Naval gazing leads to loss of time & treasure

 I should stay away from the water, table top speaking.  I was minding my own business, watching some gamers set up a training game of Black Seas over at Tabletop Games, the local store moving into historical gaming. 

 

I think it was British vs French, but first game and under tutelage of a more experienced gamer.


 

I watched as two players, one in line ahead, the other bent on a scrum, made a few moves and then attempted harm on each others  squadrons ( of five ships) by use of cannon and grapple. While being straight forward, the rules, to me at least, gave a reasonable result of the  demands presented by any game set in this nautical era. 

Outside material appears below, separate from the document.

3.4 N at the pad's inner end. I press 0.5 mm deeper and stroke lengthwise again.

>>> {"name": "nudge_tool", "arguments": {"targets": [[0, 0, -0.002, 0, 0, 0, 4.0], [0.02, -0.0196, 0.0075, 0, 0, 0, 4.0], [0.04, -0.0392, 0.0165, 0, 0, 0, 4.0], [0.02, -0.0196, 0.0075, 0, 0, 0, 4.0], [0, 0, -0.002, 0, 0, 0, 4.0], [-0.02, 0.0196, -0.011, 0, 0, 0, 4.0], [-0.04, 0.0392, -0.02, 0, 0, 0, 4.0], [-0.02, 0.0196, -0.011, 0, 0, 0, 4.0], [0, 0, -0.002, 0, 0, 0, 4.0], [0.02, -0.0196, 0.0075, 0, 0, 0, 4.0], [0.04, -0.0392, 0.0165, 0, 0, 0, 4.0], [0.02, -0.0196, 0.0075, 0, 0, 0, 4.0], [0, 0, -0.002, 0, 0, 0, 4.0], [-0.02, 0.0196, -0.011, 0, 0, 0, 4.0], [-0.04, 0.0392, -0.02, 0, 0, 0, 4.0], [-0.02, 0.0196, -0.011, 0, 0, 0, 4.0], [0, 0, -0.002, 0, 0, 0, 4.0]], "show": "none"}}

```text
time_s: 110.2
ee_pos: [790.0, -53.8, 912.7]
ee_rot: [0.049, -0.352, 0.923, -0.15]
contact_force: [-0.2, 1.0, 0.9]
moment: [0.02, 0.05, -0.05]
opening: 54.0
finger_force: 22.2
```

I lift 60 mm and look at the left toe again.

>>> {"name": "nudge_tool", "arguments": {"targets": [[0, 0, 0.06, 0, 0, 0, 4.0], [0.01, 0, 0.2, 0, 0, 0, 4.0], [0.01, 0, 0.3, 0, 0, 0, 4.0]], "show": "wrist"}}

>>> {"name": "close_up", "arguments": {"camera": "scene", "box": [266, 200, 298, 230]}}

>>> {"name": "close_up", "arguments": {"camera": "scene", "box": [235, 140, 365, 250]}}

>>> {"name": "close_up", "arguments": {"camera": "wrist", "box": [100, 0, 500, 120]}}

Now I am the owner of a copy of the rules. And a plan to procure the American fleet box after the holiday season. The rules could figure in water based campaign shenanigans that some of my long suffering campaign players have been 'rooting for' on and off.

Comments

rross said…
It is always dangerous watching others play with new toys Joe!
Gonsalvo said…
On thing I have is a lot of 1:1200 ships (including Spanish ones), and still more of the roughly 1:600 wooden ships Ken B gave me a couple of decades ago...
pancerni said…
Very true, especially at my age, I should know better!
pancerni said…
You might find parts of the rules useful. Roger has volunteered his 1/2400 scale ships until others are procured.